À propos de la conférence
Next to artificial intelligence and big data, blockchains have emerged as one of the most oft-cited technologies associated with the digital economy. Leading technology companies have recently contributed to making the technology used more widely by developing integrated blockchain offerings. The emergence of such services yet strikingly clashes with the original stated goal of the technology to remove any form of central political authority, such as the one companies behind these new services can represent. How should we then understand the embrace of blockchains by companies that this technology was notably supposed to displace?
Using the concept of infrastructure from Science and Technology Studies, Guillaume Beaumier. postdoctoral researcher at the Mortara center for international studies (Georgetown University) and visiting researcher at the Max Bell School of Public Policy (McGill University), argue that these companies are not merely adopting the technology but actively promoting a new assemblage of socio-technical devices to reassert their authority over how information is exchanged online in this webinar presented on September 30th. Based on a comparative analysis of the technical documentation of Ethereum and Amazon Web Services (AWS) blockchain services, he highlights how actors contributing to building digital infrastructures regulate their users’ behavior by affording them different capacities and constraints.
Mr. Beaumier moreover show how by pursuing its commercial interest, AWS supported a corporate form of governance historically promoted by the United States to oversee the digital economy.
À propos du conférencier
Guillaume Beaumier is a postdoctoral researcher at the Mortara center for international studies (Georgetown University) and visiting researcher at the Max Bell School of Public Policy (McGill University). Guillaume completed a joint PhD in politics and international studies at the University of Warwick and Université Laval.

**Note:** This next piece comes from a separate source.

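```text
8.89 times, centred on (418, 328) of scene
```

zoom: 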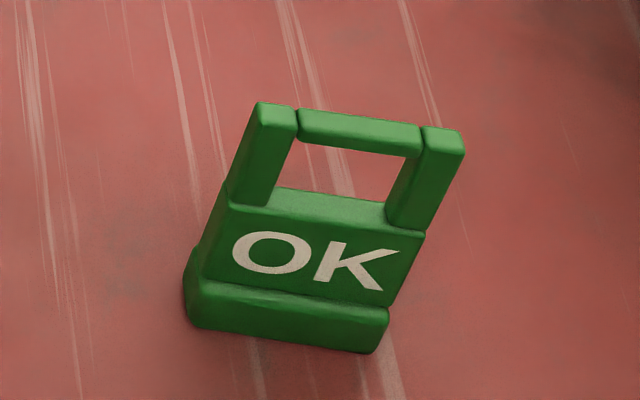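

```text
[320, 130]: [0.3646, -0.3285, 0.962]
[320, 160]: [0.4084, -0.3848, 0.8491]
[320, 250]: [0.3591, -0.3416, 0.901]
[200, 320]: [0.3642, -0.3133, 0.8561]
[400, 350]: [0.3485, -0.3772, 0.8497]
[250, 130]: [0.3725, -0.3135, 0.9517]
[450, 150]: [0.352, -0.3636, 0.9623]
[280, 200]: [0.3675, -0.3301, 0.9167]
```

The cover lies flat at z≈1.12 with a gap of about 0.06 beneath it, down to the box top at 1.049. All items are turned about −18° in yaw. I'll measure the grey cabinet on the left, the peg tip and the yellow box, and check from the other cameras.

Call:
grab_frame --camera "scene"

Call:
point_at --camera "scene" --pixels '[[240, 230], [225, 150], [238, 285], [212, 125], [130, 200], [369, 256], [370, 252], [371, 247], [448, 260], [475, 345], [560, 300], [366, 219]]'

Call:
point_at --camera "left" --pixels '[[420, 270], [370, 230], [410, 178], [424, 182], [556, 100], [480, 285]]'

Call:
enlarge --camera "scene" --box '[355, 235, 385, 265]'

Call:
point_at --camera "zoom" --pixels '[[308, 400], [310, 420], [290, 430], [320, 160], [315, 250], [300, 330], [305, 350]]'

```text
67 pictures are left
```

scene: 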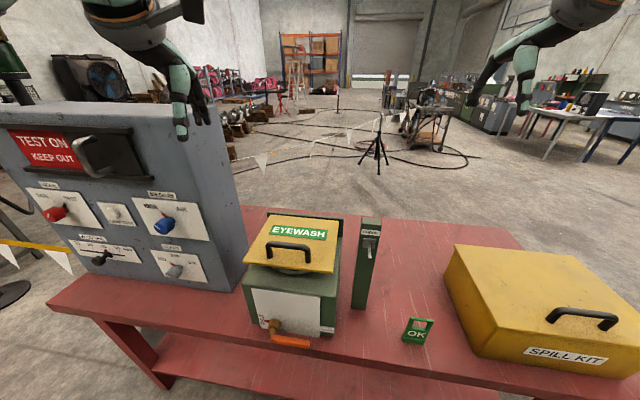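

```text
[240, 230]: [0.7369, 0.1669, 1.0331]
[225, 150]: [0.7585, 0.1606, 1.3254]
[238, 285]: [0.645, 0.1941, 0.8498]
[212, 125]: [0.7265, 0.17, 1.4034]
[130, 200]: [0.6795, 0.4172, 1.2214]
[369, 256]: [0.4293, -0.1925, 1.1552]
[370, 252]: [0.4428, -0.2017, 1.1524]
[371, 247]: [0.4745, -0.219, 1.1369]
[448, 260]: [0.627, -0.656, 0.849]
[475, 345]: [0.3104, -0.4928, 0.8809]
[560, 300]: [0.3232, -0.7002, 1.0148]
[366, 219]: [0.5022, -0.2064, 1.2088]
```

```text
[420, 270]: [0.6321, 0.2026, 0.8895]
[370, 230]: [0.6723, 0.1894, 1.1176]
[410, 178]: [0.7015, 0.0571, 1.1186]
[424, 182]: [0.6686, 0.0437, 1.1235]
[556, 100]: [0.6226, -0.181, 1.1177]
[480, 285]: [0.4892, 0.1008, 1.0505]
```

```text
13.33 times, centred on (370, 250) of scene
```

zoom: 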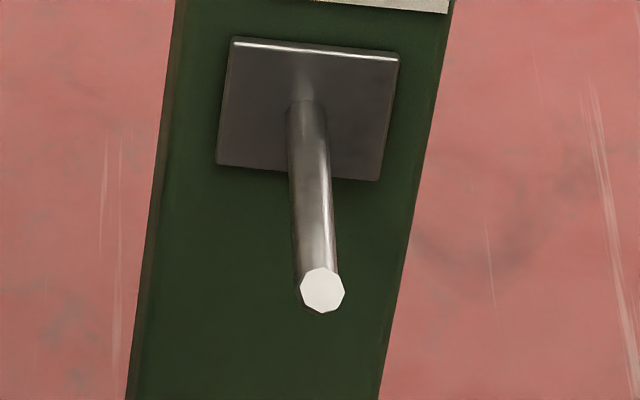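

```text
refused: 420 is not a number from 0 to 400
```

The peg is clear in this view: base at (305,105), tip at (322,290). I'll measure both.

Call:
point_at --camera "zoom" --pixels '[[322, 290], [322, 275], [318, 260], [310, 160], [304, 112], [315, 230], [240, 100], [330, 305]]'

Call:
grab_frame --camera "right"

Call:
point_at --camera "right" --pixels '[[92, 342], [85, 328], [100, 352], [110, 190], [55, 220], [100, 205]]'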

His work revolves around the growing complexity of global governance, private regulation, international trade and the digital economy. In his doctoral thesis, he more specifically investigated how data protection rules in the European Union and the United States have been jointly evolving through constant interactions between public and private actors from both jurisdictions since 1995. His dissertation was defended without corrections at the University of Warwick and won the prize Vincent Lemieux offered to the best dissertation submitted in political science for the academic year 2020/2021.